Avec sensiblement le même relief d'origine glaciaire et les mêmes modestes ressources (tourbe, sable, bois, ambre, un peu de pétrole...) que la Lettonie et l'Estonie, la Lituanie se distingue par une occupation de l'espace sensiblement différente : alors que Tallinn et Riga sont des ports qui rassemblent près du tiers de la population nationale, Vilnius (540 000 hab.), création d'un grand-duché tourné vers les terres ruthènes, est à 300 km de la mer et a laissé se développer un certain nombre d'autres villes importantes, dont quatre de plus de 100 000 habitants : Kaunas (377 000 h.), la capitale de l'entre-deux-guerres, qui se modernise plus lentement mais pourrait tirer de grands avantages de la future Via Baltica, qui la reliera à la Finlande et à l'Allemagne ; Klaipeda (190 000 h.), le seul port ; Šiauliai (130 000 h), Panevežys (120 000 h).
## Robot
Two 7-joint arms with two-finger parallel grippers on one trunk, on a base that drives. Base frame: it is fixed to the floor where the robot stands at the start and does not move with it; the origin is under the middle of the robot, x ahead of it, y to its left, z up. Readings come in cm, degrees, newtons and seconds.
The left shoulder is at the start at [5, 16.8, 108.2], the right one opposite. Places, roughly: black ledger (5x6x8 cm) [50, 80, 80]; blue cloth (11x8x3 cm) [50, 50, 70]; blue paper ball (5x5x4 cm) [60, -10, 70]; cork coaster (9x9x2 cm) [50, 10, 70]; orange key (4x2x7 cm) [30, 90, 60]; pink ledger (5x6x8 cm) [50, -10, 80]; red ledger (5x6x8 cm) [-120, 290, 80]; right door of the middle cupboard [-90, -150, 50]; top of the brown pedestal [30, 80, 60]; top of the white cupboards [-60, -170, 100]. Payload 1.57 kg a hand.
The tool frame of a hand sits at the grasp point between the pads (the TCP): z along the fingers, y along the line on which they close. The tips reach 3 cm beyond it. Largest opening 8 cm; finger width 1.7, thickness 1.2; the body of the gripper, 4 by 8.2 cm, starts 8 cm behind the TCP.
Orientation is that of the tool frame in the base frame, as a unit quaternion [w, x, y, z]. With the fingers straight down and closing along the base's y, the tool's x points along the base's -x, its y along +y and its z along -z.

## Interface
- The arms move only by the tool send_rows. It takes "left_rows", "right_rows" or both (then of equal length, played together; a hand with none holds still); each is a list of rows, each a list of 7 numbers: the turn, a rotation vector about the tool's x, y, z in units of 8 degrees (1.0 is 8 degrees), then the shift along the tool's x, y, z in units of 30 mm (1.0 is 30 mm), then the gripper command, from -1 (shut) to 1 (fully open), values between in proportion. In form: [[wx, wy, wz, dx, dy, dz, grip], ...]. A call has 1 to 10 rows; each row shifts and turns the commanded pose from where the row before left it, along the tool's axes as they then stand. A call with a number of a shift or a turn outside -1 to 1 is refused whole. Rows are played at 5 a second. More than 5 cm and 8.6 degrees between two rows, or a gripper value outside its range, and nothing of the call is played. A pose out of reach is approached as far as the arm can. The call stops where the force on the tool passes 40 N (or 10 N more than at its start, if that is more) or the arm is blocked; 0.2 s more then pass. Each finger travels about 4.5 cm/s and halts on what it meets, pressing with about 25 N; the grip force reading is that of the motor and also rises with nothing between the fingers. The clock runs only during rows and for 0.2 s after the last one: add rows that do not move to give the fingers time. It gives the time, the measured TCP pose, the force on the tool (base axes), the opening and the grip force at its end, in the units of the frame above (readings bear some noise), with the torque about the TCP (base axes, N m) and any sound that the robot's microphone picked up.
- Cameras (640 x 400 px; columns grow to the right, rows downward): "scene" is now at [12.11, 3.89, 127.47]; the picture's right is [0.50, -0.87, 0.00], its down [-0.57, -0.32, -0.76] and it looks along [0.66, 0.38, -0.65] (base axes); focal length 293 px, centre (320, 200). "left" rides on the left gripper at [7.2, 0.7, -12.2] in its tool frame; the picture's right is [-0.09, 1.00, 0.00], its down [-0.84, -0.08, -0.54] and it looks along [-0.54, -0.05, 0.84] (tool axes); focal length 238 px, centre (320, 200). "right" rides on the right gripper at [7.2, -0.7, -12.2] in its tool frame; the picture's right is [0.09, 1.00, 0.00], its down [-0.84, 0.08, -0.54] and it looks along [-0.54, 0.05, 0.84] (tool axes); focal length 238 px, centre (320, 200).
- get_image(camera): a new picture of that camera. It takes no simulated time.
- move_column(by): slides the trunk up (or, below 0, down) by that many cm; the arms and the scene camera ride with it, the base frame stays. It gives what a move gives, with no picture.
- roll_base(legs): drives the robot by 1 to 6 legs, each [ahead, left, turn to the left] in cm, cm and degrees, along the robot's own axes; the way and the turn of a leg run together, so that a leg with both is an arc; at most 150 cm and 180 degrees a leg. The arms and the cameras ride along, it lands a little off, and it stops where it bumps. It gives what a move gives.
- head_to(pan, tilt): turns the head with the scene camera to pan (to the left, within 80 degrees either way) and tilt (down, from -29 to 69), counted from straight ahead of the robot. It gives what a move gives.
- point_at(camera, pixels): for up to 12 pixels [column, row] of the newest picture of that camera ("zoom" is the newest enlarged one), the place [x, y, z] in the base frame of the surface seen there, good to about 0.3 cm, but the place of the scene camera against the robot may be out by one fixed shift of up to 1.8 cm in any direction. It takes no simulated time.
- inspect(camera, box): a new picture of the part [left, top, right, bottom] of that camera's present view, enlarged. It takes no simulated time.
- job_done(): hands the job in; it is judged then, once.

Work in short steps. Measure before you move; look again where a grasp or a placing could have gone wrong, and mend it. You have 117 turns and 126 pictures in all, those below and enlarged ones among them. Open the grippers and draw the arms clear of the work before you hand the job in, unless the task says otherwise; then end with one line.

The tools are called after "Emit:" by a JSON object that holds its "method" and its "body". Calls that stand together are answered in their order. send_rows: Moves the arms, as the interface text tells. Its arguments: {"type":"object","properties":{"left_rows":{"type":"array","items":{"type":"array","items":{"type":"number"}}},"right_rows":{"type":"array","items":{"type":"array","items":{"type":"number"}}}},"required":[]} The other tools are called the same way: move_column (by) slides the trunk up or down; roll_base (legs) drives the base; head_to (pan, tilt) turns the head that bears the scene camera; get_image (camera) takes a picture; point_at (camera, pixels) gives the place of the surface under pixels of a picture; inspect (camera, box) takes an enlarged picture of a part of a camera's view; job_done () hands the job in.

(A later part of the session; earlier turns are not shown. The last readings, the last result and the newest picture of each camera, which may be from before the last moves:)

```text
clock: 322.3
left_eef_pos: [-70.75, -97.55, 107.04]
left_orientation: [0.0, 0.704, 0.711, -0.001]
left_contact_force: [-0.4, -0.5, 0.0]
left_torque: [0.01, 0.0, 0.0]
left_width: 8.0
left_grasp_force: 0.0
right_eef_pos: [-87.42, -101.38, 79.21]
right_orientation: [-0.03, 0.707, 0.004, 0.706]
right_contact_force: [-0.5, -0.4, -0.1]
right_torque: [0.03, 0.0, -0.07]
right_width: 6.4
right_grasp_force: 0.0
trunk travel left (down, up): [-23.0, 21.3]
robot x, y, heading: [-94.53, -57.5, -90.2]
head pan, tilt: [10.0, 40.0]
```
Mais, au sein de l'ensemble « balte », la singularité de la Lituanie est multiforme. Elle est d'abord linguistique : le letton et le lituanien sont les deux seules langues baltes subsistantes tandis que les Estoniens parlent une langue finno-ougrienne. Et, alors qu'il y a intercompréhension entre ces derniers et les Finlandais, il n'en va pas de même entre Lettons et Lituaniens. Ceux-ci se distinguent également par la religion : les premiers sont majoritairement luthériens, les seconds catholiques à 79 %.
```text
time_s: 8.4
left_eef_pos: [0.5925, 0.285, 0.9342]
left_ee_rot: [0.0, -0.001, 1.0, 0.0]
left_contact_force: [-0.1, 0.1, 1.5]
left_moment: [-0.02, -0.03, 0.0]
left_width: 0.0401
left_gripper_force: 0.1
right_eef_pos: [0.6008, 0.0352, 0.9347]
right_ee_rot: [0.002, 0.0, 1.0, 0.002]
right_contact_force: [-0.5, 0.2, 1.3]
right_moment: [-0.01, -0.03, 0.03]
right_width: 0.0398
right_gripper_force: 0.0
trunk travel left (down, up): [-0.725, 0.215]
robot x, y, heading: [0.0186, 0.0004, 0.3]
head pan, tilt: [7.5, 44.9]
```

Contrairement à leurs voisins, les Lituaniens peuvent aussi s'appuyer sur une tradition nationale ancienne : dès Mindaugas, roi en 1234, ils se sont dotés d'un Etat ; leur grand-duché, sous Gediminas et Vytautas, était un empire multinational - dont la langue de chancellerie était d'ailleurs le ruthène et qui a manqué de peu se rattacher à l'orthodoxie -, le plus grand Etat d'Europe au moment de l'union avec la Pologne. Ce fut aussi le dernier pays païen du continent et le Président Landsbergis nous a rappelé en 1997 que la conversion au catholicisme était déjà une conversion à l'Europe :

« Par notre histoire, notre culture et notre volonté, nous appartenons à l'Europe occidentale. La Lituanie a été le dernier Etat européen à être christianisé, mais il l'a été par sa propre détermination et s'y tient depuis 700 ans. Nous sommes prêts aujourd'hui à confirmer cette volonté et à prouver à nouveau à l'Europe de l'ouest que nous voulons être avec elle. (...) La Lituanie a une situation particulière : elle est à la jonction de l'Europe baltique-nordique (nous sommes les méridionaux de cette région) et de l'Europe centrale à laquelle nous appartenons, en tant que dernier Etat catholique vers l'est. »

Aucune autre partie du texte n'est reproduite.